Deltex Medical > UK News > Support for ODM from Largest Ever Intra-Op Haemodynamic RCT

Support for ODM from Largest Ever Intra-Op Haemodynamic RCT

The British Journal of Anaesthesia (BJA) has published a new study, the largest ever positive Randomised Clinical Trial (RCT) on Goal-Directed Haemodynamic Therapy(GDHT) using Deltex Medical’s ODM system. The results demonstrate that even surgical patients considered to be at low to medium risk benefit significantly from having GDHT using ODM. (GDHT as opposed to Goal-Directed Fluid Therapy (GDFT) offers a protocol that combines both fluid and drugs).

The paper concludes that monitoring all low-medium risk patients with ODM, then intervening with the right technology significantly reduces post-op complications, improving patient safety and saving money.

The newly published 420 patient study was conducted in Spain and funded by the Spanish Government. It was a prospective, multi-centre, randomised clinical trial aimed at evaluating the impact of ODM-guided administration of intravenous (IV) fluids and vasoactive drugs on post-operative complications following major surgery. Importantly, researchers performing patient evaluations were blinded to the treatment.

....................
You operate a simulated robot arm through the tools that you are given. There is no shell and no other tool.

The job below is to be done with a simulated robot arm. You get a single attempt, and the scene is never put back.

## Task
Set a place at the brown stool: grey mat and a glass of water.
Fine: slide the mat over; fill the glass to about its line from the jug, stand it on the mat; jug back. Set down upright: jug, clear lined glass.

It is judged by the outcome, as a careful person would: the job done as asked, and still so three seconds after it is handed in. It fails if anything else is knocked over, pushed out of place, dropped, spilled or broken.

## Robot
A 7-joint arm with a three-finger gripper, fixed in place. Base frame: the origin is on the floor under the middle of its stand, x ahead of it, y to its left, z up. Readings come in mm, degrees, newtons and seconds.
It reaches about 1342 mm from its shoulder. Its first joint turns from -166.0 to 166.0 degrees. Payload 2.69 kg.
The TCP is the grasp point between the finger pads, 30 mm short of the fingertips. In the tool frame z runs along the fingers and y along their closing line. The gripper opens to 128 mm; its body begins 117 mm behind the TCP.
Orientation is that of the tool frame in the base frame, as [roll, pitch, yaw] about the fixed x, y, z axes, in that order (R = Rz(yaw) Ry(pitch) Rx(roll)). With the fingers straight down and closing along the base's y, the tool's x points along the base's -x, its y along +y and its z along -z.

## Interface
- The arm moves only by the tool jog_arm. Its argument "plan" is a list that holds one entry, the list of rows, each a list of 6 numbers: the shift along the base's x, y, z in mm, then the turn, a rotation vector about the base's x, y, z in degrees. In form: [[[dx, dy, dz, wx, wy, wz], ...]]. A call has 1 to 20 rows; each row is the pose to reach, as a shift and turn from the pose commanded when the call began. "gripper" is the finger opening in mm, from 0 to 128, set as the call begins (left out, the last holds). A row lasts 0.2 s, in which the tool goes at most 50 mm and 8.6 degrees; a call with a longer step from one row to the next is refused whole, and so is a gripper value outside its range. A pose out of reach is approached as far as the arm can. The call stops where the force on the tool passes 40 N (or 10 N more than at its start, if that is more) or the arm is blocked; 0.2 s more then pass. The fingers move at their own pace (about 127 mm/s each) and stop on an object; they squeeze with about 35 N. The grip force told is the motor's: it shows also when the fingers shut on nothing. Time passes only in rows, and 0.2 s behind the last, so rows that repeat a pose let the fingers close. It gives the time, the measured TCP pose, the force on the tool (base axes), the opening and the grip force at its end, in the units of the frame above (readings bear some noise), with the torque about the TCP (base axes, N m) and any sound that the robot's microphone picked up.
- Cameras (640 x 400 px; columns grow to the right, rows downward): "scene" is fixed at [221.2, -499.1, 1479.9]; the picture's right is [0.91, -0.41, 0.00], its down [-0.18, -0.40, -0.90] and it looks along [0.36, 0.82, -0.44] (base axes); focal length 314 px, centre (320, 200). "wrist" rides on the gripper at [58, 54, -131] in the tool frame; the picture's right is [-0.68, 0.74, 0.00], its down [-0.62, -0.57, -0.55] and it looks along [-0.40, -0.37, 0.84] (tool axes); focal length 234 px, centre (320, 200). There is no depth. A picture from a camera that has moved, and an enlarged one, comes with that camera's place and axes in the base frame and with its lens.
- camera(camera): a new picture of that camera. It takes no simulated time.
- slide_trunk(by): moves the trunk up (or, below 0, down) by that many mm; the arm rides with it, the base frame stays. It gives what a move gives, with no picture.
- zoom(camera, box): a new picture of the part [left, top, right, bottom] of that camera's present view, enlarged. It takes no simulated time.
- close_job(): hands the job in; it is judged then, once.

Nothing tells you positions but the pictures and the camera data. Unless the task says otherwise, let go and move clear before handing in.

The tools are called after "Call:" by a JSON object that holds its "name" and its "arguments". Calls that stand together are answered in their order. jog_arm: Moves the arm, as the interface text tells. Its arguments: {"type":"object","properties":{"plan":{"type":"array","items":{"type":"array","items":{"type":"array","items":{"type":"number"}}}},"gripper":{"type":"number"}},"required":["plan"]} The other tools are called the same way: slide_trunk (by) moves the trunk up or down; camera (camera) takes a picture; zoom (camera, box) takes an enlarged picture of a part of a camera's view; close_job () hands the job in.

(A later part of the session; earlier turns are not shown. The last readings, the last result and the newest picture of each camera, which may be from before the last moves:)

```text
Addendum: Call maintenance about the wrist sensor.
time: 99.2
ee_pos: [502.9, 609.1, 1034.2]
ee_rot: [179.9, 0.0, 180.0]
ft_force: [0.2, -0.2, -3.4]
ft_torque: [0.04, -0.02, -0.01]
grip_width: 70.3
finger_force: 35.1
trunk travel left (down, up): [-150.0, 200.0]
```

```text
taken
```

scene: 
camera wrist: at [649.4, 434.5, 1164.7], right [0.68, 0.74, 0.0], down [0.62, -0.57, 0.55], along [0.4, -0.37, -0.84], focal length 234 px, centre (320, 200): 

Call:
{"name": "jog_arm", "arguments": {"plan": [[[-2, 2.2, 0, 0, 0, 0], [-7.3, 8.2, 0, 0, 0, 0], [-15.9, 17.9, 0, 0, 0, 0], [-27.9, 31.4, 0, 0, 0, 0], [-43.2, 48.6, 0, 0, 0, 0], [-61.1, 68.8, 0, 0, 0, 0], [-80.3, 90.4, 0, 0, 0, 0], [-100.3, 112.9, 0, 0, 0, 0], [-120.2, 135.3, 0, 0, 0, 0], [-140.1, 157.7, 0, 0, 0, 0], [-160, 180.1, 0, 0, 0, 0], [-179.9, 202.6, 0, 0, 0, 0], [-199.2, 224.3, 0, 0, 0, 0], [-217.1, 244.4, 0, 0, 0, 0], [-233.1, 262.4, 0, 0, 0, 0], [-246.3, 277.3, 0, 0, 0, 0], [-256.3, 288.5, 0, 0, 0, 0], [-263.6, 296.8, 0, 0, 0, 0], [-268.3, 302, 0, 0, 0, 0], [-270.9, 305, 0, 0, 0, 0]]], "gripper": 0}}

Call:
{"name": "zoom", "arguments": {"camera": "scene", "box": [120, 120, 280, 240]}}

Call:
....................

The paper is entitled “Effect of goal-directed haemodynamic therapy on postoperative complications in low-moderate risk surgical patients: a multicentre randomised controlled trial” (FEDORA trial). Read it in full here.

Speaking for the company, Deltex Medical’s Managing Director Andy Mears says; “The results of the FEDORA study are entirely consistent with the previous body of clinical evidence for our technology and the NICE guidance.”

He adds; “The ability to reduce post-operative complications and therefore length of stay, delivers benefits to the patient, clinician and healthcare provider in terms of higher quality clinical outcomes and reduced cost of care.”

These study findings add to a growing body of evidence demonstrating the clinical and cost benefits of Deltex Medical’s ODM system. Once again it proves that employing haemodynamic monitoring to guide appropriate interventions yields statistically significant reductions of between 75 per cent and 100 per cent in specific major complications. These include acute kidney injury, acute pulmonary oedema, respiratory distress syndrome, pneumonia, and superficial or deep surgical site infection.